The real levels of the harmonics can be easy calculated. There is app. 4dB level difference between 2nd and 3rd when this type of notch is used. Every time we know the fundamental level at the notch input. Then we can adjust the proper scale (calibrated injection from other source) at 3rd or 2nd and then calculate the other harmonic level. In my picture, which Jan previously post, needs to add +3dB for the second and -1dB for the third. And it is not so important how deep is notch rejection, only needs to know that the signal after the notch is in the linear region of the ADC. The notch fine tuning practically not affects the second and the third harmonic levels. When the oscillator is adjusted with +/-0,5% precision via the manufacturing process, then in practice usage not needs to tune the notch, and I am using fixed ones.
I don't like active notches. The distortions will depend from the opamp. This is not so good when extremely low harmonics needs to measure.

Vic.

Hi Vic,

Thanks for your answers. I think what you are saying about taking account of the loss of the passive twin-T at 2H and 3H is essentially what I was referring to as manual correction, which is fine.
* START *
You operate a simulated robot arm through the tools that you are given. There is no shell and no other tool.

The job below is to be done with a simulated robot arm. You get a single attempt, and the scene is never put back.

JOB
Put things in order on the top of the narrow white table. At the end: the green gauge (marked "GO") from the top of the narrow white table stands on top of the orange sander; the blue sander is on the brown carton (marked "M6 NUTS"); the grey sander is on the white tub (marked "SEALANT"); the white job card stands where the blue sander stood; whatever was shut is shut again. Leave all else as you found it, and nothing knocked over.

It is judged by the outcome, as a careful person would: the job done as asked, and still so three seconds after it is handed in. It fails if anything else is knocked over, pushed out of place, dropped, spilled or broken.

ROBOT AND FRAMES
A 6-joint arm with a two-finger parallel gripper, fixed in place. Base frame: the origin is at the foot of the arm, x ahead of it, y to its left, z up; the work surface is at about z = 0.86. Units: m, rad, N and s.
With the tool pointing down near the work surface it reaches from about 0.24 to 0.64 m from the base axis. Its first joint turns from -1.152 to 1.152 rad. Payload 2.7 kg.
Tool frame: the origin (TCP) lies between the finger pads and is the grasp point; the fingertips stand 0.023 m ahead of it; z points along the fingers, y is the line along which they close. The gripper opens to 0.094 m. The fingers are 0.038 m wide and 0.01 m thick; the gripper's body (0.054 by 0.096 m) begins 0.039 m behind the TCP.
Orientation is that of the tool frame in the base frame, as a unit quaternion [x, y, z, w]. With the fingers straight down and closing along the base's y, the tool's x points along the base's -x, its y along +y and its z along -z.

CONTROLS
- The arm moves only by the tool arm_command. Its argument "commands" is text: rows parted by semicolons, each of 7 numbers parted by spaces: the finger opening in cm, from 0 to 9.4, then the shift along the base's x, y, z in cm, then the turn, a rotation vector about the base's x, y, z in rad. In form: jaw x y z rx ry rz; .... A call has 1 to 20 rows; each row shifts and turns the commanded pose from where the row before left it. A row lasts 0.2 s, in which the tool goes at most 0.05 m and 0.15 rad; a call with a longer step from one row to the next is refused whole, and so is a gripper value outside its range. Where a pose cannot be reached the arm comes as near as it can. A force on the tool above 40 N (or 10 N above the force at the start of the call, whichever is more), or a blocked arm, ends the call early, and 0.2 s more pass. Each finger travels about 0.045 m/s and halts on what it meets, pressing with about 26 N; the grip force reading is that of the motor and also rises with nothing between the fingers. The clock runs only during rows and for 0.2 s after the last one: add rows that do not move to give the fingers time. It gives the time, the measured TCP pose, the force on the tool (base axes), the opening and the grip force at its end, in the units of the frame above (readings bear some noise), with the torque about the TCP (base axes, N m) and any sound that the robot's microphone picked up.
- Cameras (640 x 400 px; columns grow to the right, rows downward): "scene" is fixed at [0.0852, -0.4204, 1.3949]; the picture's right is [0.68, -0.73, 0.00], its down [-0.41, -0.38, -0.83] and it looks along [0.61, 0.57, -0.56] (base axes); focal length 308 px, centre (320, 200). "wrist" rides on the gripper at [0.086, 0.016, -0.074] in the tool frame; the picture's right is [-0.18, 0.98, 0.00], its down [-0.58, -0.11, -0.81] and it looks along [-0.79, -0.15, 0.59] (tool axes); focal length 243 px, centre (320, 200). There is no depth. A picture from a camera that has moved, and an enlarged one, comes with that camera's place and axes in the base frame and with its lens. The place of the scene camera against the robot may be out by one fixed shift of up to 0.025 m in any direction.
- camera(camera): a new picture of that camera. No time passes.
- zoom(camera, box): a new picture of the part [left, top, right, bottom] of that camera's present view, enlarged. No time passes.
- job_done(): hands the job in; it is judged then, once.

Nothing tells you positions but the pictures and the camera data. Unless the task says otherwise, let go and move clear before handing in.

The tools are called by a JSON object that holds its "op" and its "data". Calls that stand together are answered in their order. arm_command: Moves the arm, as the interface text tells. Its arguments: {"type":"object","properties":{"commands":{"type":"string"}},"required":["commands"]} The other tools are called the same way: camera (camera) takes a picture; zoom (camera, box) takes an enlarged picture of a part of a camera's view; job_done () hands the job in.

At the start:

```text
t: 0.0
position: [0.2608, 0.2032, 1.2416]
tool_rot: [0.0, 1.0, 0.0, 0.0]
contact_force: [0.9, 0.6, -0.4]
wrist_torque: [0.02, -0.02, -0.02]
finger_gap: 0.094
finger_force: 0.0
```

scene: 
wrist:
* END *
Thanks for clarifying that you are not depending on a known notch depth of, say, 40 dB.

I understand your reluctance to use an active notch for such extremely low distortion measurements. I was just pondering how good the active notch would be in these situations if you use the same very good op amps you use in your oscillator. It could be an interesting experiment, and in fact quite easy to switch a twin-T from being passive to active, assuming you have to buffer the output of it with subsequent gain anyway. Just a thought.

Cheers,
Bob
 
Hi Vic,
Thanks for your answers. I think what you are saying about taking account of the loss of the passive twin-T at 2H and 3H is essentially what I was referring to as manual correction, which is fine.
Thanks for clarifying that you are not depending on a known notch depth of, say, 40 dB.
I understand your reluctance to use an active notch for such extremely low distortion measurements. I was just pondering how good the active notch would be in these situations if you use the same very good op amps you use in y our oscillator. It could be an interesting experiment, and in fact quite easy to switch a twin-T from being passive to active, assuming you have to buffer the output of it with subsequent gain anyway. Just a thought.
Cheers,
Bob
Hi Bob,
Thank you. I understand your idea. Probably the active notch can be easy made, and can have acceptable performance, but now my interest is to go deep as possible for to minimize the distortions. One of the main problems is the noise. Now I have the new discrete buffer on my table. Needs to check it. Next needs to build the new oscillator.

Vic.
 
One thing about noise in oscillators that is a tradeoff in my experience is noise vs distortion from the AGC element, usually a JFET.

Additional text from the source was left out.